Repeat the listing in full. Nothing may be added or left out.
============
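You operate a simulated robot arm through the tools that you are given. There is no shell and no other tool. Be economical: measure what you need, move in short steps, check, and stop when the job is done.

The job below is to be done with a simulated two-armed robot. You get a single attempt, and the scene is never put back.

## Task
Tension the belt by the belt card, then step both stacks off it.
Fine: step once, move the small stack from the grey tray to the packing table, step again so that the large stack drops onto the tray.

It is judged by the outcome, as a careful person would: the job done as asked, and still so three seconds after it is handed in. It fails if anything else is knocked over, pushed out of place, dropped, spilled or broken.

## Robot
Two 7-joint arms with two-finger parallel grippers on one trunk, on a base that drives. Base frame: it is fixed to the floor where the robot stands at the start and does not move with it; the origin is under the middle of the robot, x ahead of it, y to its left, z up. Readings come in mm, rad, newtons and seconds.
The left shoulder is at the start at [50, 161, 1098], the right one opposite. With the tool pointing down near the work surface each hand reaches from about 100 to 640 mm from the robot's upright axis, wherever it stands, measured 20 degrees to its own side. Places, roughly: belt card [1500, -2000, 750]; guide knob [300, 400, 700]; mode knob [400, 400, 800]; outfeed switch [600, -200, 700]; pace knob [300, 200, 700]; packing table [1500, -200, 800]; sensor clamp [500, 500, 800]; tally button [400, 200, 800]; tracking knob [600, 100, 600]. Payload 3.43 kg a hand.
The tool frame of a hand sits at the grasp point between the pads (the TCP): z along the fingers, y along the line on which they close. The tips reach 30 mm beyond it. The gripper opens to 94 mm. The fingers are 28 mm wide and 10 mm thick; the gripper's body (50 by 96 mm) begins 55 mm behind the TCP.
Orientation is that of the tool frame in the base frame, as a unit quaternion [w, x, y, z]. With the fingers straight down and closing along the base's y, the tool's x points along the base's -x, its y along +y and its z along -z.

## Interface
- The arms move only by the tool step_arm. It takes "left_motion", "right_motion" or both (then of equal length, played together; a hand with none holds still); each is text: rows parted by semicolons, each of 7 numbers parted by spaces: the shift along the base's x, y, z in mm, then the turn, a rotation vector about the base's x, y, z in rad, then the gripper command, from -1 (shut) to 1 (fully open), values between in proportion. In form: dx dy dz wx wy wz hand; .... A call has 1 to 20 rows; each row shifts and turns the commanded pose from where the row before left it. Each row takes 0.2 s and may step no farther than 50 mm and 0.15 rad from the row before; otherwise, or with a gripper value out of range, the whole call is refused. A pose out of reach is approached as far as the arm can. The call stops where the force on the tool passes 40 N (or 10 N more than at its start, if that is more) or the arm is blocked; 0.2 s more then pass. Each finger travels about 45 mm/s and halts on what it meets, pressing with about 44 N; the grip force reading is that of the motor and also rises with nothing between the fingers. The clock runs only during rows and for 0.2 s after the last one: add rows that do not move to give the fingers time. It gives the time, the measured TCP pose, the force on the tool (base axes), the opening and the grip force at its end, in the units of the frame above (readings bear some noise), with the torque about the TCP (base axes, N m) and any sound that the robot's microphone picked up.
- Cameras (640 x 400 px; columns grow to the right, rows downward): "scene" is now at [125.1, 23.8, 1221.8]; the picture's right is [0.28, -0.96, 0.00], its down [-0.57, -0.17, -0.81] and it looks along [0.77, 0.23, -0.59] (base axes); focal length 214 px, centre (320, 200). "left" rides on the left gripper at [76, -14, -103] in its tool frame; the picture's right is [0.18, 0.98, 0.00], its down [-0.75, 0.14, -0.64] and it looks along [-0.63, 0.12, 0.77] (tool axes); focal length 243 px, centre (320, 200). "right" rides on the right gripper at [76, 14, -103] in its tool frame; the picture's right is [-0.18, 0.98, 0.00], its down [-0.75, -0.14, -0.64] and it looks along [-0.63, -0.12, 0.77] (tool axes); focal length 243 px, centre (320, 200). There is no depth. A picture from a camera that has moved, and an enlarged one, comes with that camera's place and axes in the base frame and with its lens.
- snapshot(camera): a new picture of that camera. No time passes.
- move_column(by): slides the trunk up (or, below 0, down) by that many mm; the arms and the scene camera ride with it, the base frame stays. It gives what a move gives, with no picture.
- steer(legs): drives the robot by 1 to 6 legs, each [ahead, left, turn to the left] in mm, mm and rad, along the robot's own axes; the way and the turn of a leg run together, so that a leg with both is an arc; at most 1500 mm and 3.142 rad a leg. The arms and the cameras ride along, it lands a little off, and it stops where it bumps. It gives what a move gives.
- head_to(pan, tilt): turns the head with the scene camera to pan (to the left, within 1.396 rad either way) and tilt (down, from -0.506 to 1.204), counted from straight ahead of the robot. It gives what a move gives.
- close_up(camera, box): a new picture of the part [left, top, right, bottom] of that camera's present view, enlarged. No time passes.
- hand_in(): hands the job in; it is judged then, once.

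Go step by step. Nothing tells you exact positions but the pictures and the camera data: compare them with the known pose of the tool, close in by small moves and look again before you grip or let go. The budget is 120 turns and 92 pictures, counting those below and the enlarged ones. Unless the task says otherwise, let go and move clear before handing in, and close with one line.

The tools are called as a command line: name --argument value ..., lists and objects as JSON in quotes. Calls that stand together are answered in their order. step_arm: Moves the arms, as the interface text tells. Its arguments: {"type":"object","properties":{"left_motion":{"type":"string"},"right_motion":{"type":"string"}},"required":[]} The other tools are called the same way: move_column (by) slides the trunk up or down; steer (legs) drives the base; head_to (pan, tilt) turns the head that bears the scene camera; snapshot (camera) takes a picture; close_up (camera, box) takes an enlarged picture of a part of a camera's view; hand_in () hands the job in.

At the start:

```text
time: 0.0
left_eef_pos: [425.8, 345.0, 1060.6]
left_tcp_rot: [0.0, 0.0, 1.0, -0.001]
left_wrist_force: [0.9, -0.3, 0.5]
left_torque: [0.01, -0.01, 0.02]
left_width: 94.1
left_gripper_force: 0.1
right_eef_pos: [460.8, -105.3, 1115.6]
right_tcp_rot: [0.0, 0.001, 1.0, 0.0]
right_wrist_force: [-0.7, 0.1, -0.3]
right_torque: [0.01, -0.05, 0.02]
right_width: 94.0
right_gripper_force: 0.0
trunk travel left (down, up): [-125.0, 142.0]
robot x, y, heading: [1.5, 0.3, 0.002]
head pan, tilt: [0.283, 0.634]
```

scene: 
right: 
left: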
============
**Result of the exercise:**
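You operate a simulated robot arm through the tools that you are given. There is no shell and no other tool. Be economical: measure what you need, move in short steps, check, and stop when the job is done.

The job below is to be done with a simulated two-armed robot. You get a single attempt, and the scene is never put back.

## Task
Tension the belt by the belt card, then step both stacks off it.
Fine: step once, move the small stack from the grey tray to the packing table, step again so that the large stack drops onto the tray.

It is judged by the outcome, as a careful person would: the job done as asked, and still so three seconds after it is handed in. It fails if anything else is knocked over, pushed out of place, dropped, spilled or broken.

## Robot
Two 7-joint arms with two-finger parallel grippers on one trunk, on a base that drives. Base frame: it is fixed to the floor where the robot stands at the start and does not move with it; the origin is under the middle of the robot, x ahead of it, y to its left, z up. Readings come in mm, rad, newtons and seconds.
The left shoulder is at the start at [50, 161, 1098], the right one opposite. With the tool pointing down near the work surface each hand reaches from about 100 to 640 mm from the robot's upright axis, wherever it stands, measured 20 degrees to its own side. Places, roughly: belt card [1500, -2000, 750]; guide knob [300, 400, 700]; mode knob [400, 400, 800]; outfeed switch [600, -200, 700]; pace knob [300, 200, 700]; packing table [1500, -200, 800]; sensor clamp [500, 500, 800]; tally button [400, 200, 800]; tracking knob [600, 100, 600]. Payload 3.43 kg a hand.
The tool frame of a hand sits at the grasp point between the pads (the TCP): z along the fingers, y along the line on which they close. The tips reach 30 mm beyond it. The gripper opens to 94 mm. The fingers are 28 mm wide and 10 mm thick; the gripper's body (50 by 96 mm) begins 55 mm behind the TCP.
Orientation is that of the tool frame in the base frame, as a unit quaternion [w, x, y, z]. With the fingers straight down and closing along the base's y, the tool's x points along the base's -x, its y along +y and its z along -z.

## Interface
- The arms move only by the tool step_arm. It takes "left_motion", "right_motion" or both (then of equal length, played together; a hand with none holds still); each is text: rows parted by semicolons, each of 7 numbers parted by spaces: the shift along the base's x, y, z in mm, then the turn, a rotation vector about the base's x, y, z in rad, then the gripper command, from -1 (shut) to 1 (fully open), values between in proportion. In form: dx dy dz wx wy wz hand; .... A call has 1 to 20 rows; each row shifts and turns the commanded pose from where the row before left it. Each row takes 0.2 s and may step no farther than 50 mm and 0.15 rad from the row before; otherwise, or with a gripper value out of range, the whole call is refused. A pose out of reach is approached as far as the arm can. The call stops where the force on the tool passes 40 N (or 10 N more than at its start, if that is more) or the arm is blocked; 0.2 s more then pass. Each finger travels about 45 mm/s and halts on what it meets, pressing with about 44 N; the grip force reading is that of the motor and also rises with nothing between the fingers. The clock runs only during rows and for 0.2 s after the last one: add rows that do not move to give the fingers time. It gives the time, the measured TCP pose, the force on the tool (base axes), the opening and the grip force at its end, in the units of the frame above (readings bear some noise), with the torque about the TCP (base axes, N m) and any sound that the robot's microphone picked up.
- Cameras (640 x 400 px; columns grow to the right, rows downward): "scene" is now at [125.1, 23.8, 1221.8]; the picture's right is [0.28, -0.96, 0.00], its down [-0.57, -0.17, -0.81] and it looks along [0.77, 0.23, -0.59] (base axes); focal length 214 px, centre (320, 200). "left" rides on the left gripper at [76, -14, -103] in its tool frame; the picture's right is [0.18, 0.98, 0.00], its down [-0.75, 0.14, -0.64] and it looks along [-0.63, 0.12, 0.77] (tool axes); focal length 243 px, centre (320, 200). "right" rides on the right gripper at [76, 14, -103] in its tool frame; the picture's right is [-0.18, 0.98, 0.00], its down [-0.75, -0.14, -0.64] and it looks along [-0.63, -0.12, 0.77] (tool axes); focal length 243 px, centre (320, 200). There is no depth. A picture from a camera that has moved, and an enlarged one, comes with that camera's place and axes in the base frame and with its lens.
- snapshot(camera): a new picture of that camera. No time passes.
- move_column(by): slides the trunk up (or, below 0, down) by that many mm; the arms and the scene camera ride with it, the base frame stays. It gives what a move gives, with no picture.
- steer(legs): drives the robot by 1 to 6 legs, each [ahead, left, turn to the left] in mm, mm and rad, along the robot's own axes; the way and the turn of a leg run together, so that a leg with both is an arc; at most 1500 mm and 3.142 rad a leg. The arms and the cameras ride along, it lands a little off, and it stops where it bumps. It gives what a move gives.
- head_to(pan, tilt): turns the head with the scene camera to pan (to the left, within 1.396 rad either way) and tilt (down, from -0.506 to 1.204), counted from straight ahead of the robot. It gives what a move gives.
- close_up(camera, box): a new picture of the part [left, top, right, bottom] of that camera's present view, enlarged. No time passes.
- hand_in(): hands the job in; it is judged then, once.

Go step by step. Nothing tells you exact positions but the pictures and the camera data: compare them with the known pose of the tool, close in by small moves and look again before you grip or let go. The budget is 120 turns and 92 pictures, counting those below and the enlarged ones. Unless the task says otherwise, let go and move clear before handing in, and close with one line.

The tools are called as a command line: name --argument value ..., lists and objects as JSON in quotes. Calls that stand together are answered in their order. step_arm: Moves the arms, as the interface text tells. Its arguments: {"type":"object","properties":{"left_motion":{"type":"string"},"right_motion":{"type":"string"}},"required":[]} The other tools are called the same way: move_column (by) slides the trunk up or down; steer (legs) drives the base; head_to (pan, tilt) turns the head that bears the scene camera; snapshot (camera) takes a picture; close_up (camera, box) takes an enlarged picture of a part of a camera's view; hand_in () hands the job in.

At the start:

```text
time: 0.0
left_eef_pos: [425.8, 345.0, 1060.6]
left_tcp_rot: [0.0, 0.0, 1.0, -0.001]
left_wrist_force: [0.9, -0.3, 0.5]
left_torque: [0.01, -0.01, 0.02]
left_width: 94.1
left_gripper_force: 0.1
right_eef_pos: [460.8, -105.3, 1115.6]
right_tcp_rot: [0.0, 0.001, 1.0, 0.0]
right_wrist_force: [-0.7, 0.1, -0.3]
right_torque: [0.01, -0.05, 0.02]
right_width: 94.0
right_gripper_force: 0.0
trunk travel left (down, up): [-125.0, 142.0]
robot x, y, heading: [1.5, 0.3, 0.002]
head pan, tilt: [0.283, 0.634]
```

scene: 
right: 
left: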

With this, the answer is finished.